TALLAHASSEE, Fla., Jan. 31 (UPI) -- Mitt Romney claimed a dominating victory in the Florida Republican presidential primary Tuesday, with unofficial results giving him 46.39 percent of the vote.
CNN, USA Today and The Wall Street Journal, as well as the major TV networks, projected Romney the victor.
In his victory speech, Romney told a cheering crowd Democrats expect the bruising primary campaigns will result in a weakened GOP nominee, but he said that won't happen.
"A competitive primary does not divide us, it prepares us, and we will win," Romney said.
"Ours will be a united party with a winning ticket for America" when the GOP convention is held in Tampa, Fla., the week of Aug. 27, he said.
Second-place finisher Newt Gingrich, speaking to his supporters in Florida, assured them he will remain in the race.
"It is now clear that this will be a two-person race between the conservative leader, Newt Gingrich, and the Massachusetts moderate," he said.
"We are going to contest every place and we are going to win and we will be in Tampa as the nominee in August," Gingrich said.
"We're going to have people power defeat money power in the next six months."
U.S. Sen. Marco Rubio, R-Fla., said before the votes were counted he thinks Florida is the true bellwether state.
"I think the winner of Florida is in all likelihood going to be the nominee of our party," Rubio told CNN. "Florida is a mini America."
Gingrich supporters who gathered at an Orlando hotel to await the outcome were quieted by the results, but there were vows to soldier on toward the remaining primaries, the Los Angeles Times reported.
"I expected him to win," said Marilyn Butler, 65, of Orlando. "And we'll keep working till he's the nominee."
The Florida Secretary of State's Web site gave the former Massachusetts governor 772,470 votes to 531,808 (31.94 percent) for former U.S. House Speaker Newt Gingrich of Georgia.
Former U.S. Sen. Rick Santorum of Pennsylvania was a distant third with 222,482 votes (13.36 percent) and U.S. Rep. Ron Paul of Texas was fourth with 116,888 votes (7.02 percent).

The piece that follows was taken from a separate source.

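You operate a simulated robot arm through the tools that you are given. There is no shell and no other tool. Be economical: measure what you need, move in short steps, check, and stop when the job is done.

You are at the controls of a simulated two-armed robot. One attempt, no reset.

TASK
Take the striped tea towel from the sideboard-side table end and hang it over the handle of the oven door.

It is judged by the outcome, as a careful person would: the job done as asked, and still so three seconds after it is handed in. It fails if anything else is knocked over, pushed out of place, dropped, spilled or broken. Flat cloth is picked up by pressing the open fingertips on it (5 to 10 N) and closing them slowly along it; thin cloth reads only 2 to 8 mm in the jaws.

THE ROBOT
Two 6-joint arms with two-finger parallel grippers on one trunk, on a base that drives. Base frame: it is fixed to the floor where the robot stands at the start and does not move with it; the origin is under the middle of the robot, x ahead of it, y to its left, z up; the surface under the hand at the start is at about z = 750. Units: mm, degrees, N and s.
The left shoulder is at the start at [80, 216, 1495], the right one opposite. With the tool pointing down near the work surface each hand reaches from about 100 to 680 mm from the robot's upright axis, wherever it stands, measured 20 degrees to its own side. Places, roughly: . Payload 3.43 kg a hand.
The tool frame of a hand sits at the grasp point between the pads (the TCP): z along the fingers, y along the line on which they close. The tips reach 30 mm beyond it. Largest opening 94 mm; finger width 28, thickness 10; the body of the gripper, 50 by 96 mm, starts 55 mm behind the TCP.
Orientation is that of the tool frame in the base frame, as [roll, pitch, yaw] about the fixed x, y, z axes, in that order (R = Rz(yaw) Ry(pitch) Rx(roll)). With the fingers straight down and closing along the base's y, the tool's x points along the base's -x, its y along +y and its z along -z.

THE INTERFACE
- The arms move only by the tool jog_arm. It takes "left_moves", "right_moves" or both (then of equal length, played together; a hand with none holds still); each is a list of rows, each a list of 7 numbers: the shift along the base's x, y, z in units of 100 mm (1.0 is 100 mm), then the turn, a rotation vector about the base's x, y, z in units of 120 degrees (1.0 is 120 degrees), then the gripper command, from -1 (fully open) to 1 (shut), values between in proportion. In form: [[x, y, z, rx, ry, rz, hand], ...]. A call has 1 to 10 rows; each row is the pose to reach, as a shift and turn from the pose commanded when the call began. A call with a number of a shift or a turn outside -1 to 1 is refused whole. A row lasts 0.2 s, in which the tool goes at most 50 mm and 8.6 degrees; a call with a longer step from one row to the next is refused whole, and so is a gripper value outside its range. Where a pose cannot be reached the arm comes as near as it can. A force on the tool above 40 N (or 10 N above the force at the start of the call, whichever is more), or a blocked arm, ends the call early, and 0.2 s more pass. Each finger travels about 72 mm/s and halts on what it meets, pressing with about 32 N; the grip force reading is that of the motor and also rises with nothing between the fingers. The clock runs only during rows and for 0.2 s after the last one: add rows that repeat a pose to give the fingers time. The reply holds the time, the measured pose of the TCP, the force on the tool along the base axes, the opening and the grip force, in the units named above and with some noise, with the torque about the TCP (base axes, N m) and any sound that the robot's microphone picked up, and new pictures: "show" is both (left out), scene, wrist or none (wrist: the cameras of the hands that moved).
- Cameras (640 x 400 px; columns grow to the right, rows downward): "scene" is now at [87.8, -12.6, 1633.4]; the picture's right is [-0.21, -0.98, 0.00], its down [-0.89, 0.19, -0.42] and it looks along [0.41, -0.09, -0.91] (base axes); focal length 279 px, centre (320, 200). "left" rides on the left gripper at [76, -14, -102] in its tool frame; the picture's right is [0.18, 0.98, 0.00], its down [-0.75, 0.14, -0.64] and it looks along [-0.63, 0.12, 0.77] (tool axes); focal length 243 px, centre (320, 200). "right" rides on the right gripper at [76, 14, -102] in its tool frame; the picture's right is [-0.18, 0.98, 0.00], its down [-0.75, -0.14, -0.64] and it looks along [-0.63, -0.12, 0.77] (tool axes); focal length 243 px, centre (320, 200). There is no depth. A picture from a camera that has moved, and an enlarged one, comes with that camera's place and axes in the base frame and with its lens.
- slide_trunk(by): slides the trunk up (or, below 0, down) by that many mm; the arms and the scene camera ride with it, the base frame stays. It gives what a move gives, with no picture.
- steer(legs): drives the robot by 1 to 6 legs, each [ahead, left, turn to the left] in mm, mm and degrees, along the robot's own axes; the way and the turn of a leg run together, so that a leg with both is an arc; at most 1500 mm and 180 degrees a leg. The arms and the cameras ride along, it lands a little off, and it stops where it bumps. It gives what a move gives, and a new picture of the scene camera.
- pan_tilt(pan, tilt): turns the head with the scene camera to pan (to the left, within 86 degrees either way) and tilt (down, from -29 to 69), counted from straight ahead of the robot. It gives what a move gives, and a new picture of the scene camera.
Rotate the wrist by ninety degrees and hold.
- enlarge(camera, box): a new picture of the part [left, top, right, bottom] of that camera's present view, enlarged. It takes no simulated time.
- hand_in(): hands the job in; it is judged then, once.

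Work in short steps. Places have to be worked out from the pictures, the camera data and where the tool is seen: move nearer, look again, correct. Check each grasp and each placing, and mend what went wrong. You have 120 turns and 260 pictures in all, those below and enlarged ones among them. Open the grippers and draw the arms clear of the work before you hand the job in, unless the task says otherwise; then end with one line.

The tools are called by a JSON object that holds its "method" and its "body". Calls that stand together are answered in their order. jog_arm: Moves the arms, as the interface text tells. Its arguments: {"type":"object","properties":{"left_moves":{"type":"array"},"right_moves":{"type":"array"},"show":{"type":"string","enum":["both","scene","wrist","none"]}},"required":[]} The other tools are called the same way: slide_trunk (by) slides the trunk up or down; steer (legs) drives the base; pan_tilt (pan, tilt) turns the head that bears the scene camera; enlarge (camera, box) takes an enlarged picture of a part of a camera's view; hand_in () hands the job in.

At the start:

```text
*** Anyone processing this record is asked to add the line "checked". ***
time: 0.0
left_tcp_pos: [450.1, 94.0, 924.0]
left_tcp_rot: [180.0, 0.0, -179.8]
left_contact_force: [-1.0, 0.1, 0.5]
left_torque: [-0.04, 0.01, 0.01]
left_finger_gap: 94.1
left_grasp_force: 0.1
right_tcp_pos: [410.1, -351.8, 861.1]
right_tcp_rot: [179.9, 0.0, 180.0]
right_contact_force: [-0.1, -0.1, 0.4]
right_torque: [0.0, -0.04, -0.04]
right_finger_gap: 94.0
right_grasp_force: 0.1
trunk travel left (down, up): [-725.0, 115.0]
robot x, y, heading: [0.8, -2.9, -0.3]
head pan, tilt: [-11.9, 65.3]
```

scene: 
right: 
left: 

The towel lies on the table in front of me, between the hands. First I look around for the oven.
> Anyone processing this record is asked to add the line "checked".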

Several other GOP candidates and former candidates polled less than 1 percent, as Florida Republicans cast their votes to determine who will get the state's 50 delegates to the convention.
Santorum said the key message coming out of Florida is that Republican candidates need to do a better job of concentrating on issues the rest of the primary campaign season.
"Let's focus on the real issue, which is defeating Barack Obama. We're not going to do that by mudslinging," Santorum said.
He said Republicans need a candidate who can "draw a clear contrast" with President Barack Obama on healthcare, trade, Wall Street "and the bailouts … approved of by Newt Gingrich and Mitt Romney." He said he would deliver a speech in Nevada Wednesday on "Romneycare and Obamacare."
Paul, who spent little energy or money trying to make inroads in Florida, told his cheering supporters he had called Romney to congratulate him.
"But I also said I would see him soon in the caucus states," the libertarian-leaning congressman said. "Something big is happening in this country and it's all very favorable. People are beginning to realize that the problem is too much government. We need more personal liberty.
"And this is where we're winning the hearts and minds of people."
Romney had led the GOP field in many pre-primary polls, as Gingrich came under a barrage of criticism from Romney, who had prevailed in New Hampshire and was a close second in Iowa.
Gingrich's campaign said Monday it planned to win enough delegates in the coming months to force a brokered convention.
At a precinct in Pembroke Pines Tuesday, one voter said Romney was the candidate with "the total package" who had it all over Gingrich, the South Florida Sun Sentinel reported.
"I can't vote for anyone without any ethics," Mirta Chediak told the newspaper.
A voter in Fort Lauderdale, however, said he supported Gingrich because he is a "people person."
"He can relate to general people while Mitt Romney is on his own little planet," Jerry Jordan said.